The proposition, if passed, will establish two funds to finance water plan projects—the State Water Implementation Fund for Texas (SWIFT) and the State Water Implementation Revenue Fund for Texas (SWIRFT). Those funds would receive financial resources for water projects.
Also, the Texas Water Development Board (TWDB) would have authority to enter into bond enhancement agreements to make bonds more attractive to purchasers. TWDB could issue bonds and related credit agreements and to make loans for water projects in the state water plan.
The long range plan for Texas water shows that, considering the current water availability level and estimated population growth, the state will not have ample water to meet demand in as short a time as 30 to 40 years.
The Texas legislature has passed legislation allowing transfer of $2 billion from an economic stabilization fund –the Rainy Day Fund—if the amendment passes. Those funds would be used as leverage for low-interest loans with more favorable repayment options as well as other borrower advantages. At least 10 percent of funds would be dedicated to improving water resources for rural areas and 20 percent would be marked for conservation or reuse.

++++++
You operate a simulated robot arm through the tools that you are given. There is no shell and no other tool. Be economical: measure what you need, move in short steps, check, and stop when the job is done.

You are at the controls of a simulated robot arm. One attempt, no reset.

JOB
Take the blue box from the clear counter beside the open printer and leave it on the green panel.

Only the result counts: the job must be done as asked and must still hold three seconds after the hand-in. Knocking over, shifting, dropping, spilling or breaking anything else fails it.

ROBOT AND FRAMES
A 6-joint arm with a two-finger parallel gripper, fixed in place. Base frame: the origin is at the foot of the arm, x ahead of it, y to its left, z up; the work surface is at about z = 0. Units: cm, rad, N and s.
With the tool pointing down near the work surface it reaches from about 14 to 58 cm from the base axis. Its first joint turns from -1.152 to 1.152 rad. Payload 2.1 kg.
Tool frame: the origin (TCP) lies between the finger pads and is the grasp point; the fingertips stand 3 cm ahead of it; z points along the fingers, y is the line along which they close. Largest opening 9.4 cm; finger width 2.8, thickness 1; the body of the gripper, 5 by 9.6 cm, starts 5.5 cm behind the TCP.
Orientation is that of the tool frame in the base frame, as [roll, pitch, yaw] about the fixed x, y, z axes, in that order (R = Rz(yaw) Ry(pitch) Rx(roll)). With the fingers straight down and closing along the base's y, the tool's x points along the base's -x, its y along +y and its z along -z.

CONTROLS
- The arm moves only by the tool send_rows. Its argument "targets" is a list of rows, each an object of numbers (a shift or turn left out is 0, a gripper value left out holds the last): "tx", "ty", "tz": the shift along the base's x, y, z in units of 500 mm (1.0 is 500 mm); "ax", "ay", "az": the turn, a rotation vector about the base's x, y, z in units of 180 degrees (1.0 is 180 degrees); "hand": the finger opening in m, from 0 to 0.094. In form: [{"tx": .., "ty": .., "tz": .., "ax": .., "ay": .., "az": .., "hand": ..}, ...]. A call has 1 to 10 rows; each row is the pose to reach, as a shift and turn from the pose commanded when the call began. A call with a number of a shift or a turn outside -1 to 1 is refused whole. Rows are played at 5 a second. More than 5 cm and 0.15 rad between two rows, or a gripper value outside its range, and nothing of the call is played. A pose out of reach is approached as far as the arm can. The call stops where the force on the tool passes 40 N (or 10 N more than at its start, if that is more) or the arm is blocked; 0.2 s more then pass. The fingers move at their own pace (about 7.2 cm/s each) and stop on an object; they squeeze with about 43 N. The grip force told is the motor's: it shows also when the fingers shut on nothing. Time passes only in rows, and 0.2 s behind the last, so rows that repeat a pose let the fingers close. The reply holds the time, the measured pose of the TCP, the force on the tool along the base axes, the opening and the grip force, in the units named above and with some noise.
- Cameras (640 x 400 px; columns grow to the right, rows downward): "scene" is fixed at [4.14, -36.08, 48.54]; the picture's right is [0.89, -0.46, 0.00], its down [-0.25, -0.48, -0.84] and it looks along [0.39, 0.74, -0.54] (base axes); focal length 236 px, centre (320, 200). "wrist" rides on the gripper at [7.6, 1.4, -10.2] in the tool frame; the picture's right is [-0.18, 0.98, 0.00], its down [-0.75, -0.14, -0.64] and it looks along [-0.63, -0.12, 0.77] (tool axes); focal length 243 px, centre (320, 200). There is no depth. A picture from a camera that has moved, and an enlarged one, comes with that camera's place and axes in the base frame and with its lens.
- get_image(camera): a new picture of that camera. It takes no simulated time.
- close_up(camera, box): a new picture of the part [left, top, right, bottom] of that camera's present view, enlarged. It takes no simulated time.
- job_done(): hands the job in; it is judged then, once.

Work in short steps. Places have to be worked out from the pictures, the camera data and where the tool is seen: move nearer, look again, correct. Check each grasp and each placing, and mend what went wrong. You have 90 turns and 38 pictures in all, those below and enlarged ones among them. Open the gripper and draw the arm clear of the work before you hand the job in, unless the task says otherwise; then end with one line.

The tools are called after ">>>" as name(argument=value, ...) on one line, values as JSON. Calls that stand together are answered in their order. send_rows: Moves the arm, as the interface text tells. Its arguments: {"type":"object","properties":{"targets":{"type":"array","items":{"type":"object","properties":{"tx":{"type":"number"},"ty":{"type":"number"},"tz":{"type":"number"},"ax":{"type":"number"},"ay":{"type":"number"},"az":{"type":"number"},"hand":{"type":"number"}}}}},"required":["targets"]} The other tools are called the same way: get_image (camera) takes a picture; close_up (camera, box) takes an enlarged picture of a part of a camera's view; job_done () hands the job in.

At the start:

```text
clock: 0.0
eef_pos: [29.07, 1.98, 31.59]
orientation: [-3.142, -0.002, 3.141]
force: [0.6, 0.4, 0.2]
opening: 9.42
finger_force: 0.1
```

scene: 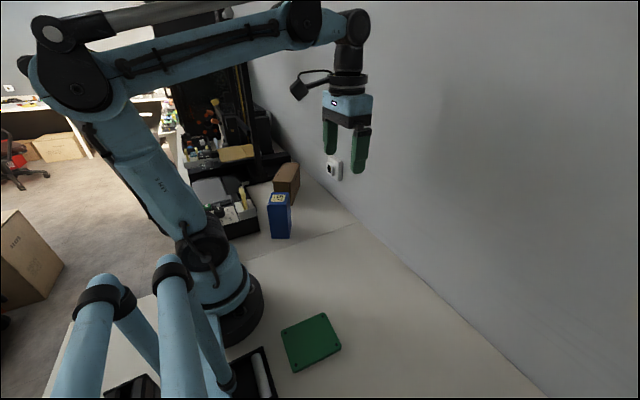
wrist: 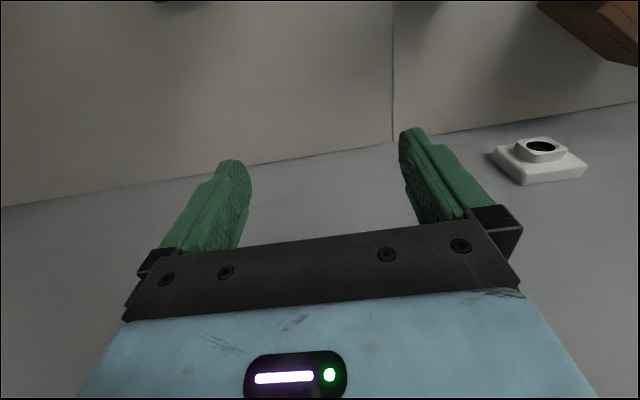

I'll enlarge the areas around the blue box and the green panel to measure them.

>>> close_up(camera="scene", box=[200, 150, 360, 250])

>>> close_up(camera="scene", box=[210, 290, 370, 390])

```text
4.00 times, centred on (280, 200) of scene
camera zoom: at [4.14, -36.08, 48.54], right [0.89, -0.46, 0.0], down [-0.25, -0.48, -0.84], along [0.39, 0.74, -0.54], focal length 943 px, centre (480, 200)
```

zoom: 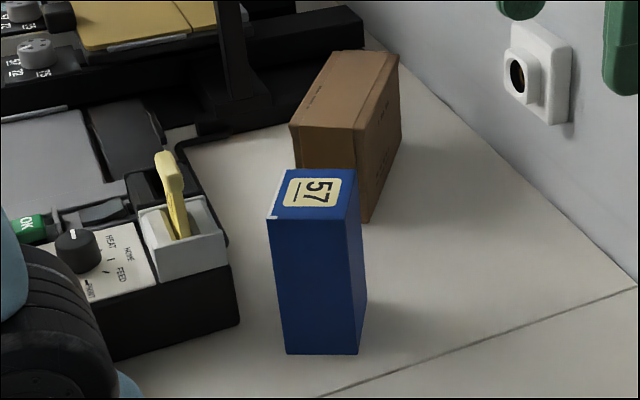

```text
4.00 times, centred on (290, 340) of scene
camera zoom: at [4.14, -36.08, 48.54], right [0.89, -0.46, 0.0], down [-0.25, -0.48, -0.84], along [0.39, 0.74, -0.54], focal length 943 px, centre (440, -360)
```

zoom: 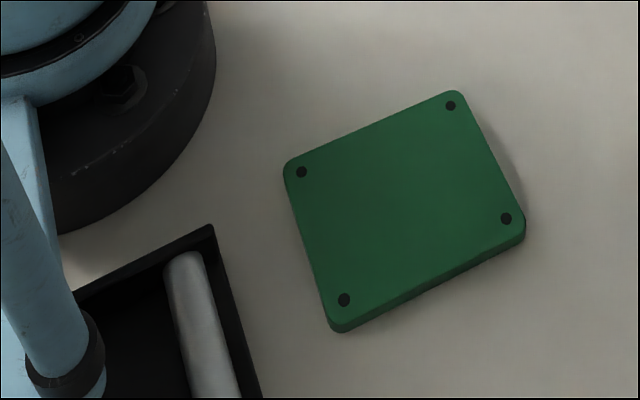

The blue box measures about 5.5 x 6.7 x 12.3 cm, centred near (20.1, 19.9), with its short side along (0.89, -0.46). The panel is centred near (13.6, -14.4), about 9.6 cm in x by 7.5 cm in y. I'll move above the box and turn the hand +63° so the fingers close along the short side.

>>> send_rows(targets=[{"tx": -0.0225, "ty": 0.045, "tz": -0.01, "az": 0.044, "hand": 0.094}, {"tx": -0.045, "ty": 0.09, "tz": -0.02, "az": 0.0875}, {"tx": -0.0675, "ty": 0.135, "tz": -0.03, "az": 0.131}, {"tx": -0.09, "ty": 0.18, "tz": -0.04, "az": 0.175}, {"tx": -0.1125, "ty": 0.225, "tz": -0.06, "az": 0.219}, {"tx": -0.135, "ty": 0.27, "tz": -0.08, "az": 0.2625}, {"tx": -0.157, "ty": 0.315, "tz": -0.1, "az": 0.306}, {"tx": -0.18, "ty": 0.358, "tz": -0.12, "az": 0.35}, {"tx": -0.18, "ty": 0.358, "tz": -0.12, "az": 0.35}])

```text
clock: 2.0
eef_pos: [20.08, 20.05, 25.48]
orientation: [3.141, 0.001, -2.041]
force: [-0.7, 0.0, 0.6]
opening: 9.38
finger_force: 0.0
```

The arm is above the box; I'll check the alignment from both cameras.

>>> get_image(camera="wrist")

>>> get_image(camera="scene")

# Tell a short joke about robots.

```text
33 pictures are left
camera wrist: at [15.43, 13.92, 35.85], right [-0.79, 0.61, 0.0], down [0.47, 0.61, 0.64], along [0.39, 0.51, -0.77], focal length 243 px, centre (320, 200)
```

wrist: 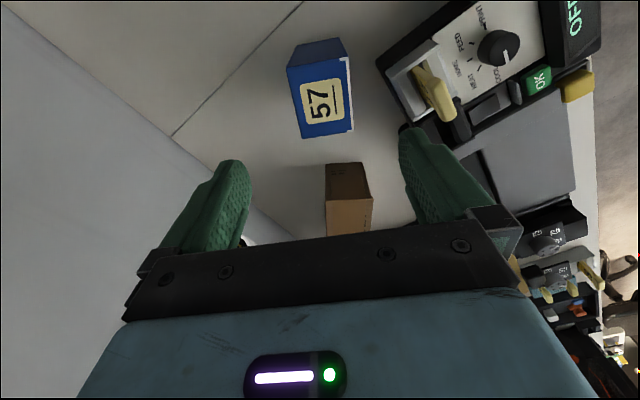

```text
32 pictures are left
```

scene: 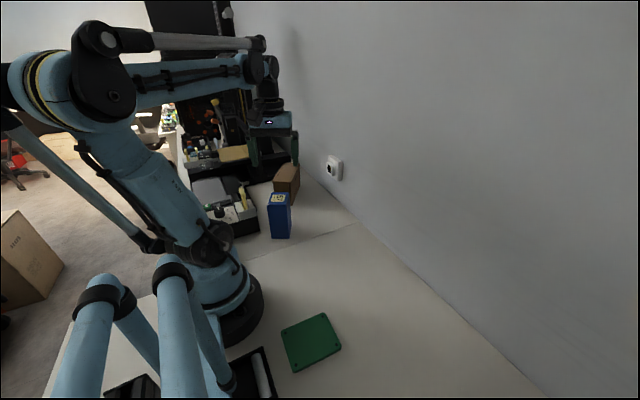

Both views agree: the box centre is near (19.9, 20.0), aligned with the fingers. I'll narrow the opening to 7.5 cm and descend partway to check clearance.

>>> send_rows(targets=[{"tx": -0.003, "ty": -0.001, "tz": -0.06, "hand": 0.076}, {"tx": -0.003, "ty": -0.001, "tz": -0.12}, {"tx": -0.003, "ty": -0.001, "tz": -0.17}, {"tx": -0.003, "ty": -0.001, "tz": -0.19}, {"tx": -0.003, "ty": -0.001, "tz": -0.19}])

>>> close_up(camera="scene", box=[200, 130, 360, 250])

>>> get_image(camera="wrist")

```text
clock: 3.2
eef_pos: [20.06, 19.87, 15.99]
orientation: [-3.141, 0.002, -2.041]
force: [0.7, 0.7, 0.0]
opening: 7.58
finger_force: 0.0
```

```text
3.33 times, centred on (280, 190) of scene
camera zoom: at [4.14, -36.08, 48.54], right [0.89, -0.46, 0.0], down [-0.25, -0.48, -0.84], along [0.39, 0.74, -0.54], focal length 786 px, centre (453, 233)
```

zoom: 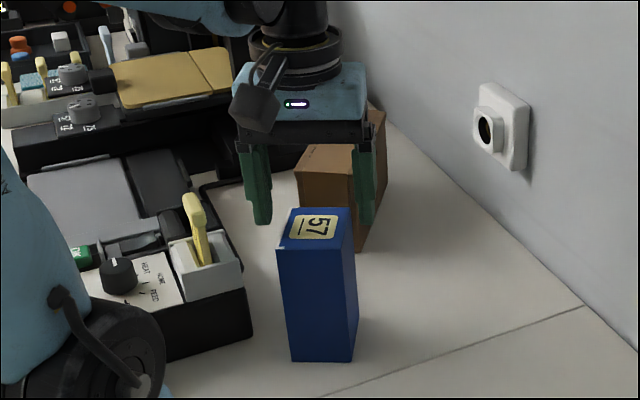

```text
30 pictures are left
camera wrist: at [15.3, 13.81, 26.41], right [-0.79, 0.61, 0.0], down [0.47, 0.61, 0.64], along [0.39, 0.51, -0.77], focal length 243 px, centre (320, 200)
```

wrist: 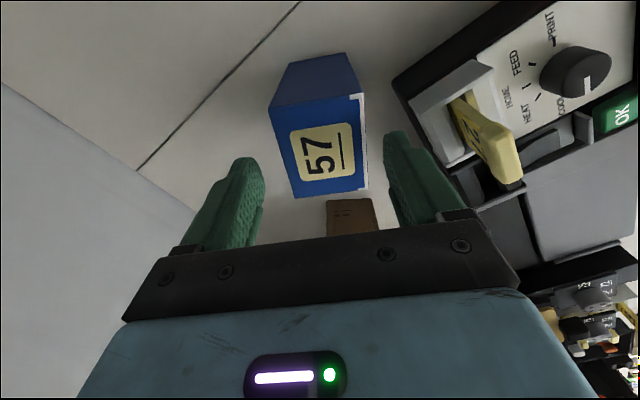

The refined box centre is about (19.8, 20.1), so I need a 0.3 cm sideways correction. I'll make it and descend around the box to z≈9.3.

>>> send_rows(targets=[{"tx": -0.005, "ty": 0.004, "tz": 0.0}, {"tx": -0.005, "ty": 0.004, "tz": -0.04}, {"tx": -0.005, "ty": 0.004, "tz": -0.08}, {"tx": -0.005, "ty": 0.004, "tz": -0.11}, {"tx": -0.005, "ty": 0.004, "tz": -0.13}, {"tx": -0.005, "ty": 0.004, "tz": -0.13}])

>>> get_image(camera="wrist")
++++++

A brochure from the League of Women Voters in Texas offers a pro and con analysis of how the amendment would affect Texas.
The pros include the necessity of assuring the state has an adequate water supply to maintain current economic activity and provide for future growth. Attracting new companies to a state without adequate water will be, at best, difficult.
The funding mechanisms will provide a good base from which to generate more revenue and investment in water projects across the state. Also, tapping funds from the Rainy Day Fund allows transfer of funds to vehicles that offer potential for better investment opportunities.
Another advantage is to avoid the catastrophe of doing nothing. “Texas stands to lose millions of jobs and suffer reduced economic activity and decreased tax revenue,” the brochure reports, if the proposal does not pass.
Among the cons are assumptions that the two funds are not necessary and that funding is already available through TWDB. Also, some might argue that the Rainy Day Fund is not an appropriate source of financing since that coffer is reserved for emergencies such as natural disasters and that the legislature should “make separate appropriations from the general fund.”
A final negative is that “the state should not take on the financing of water plan projects. Financing should be provided by those benefiting from the projects.”
Texans will have the final say at the ballot box in what is often a low-turnout, off-year election.
A representative of the League of Women Voters in Texas said: “We don’t tell people how to vote. Just vote.”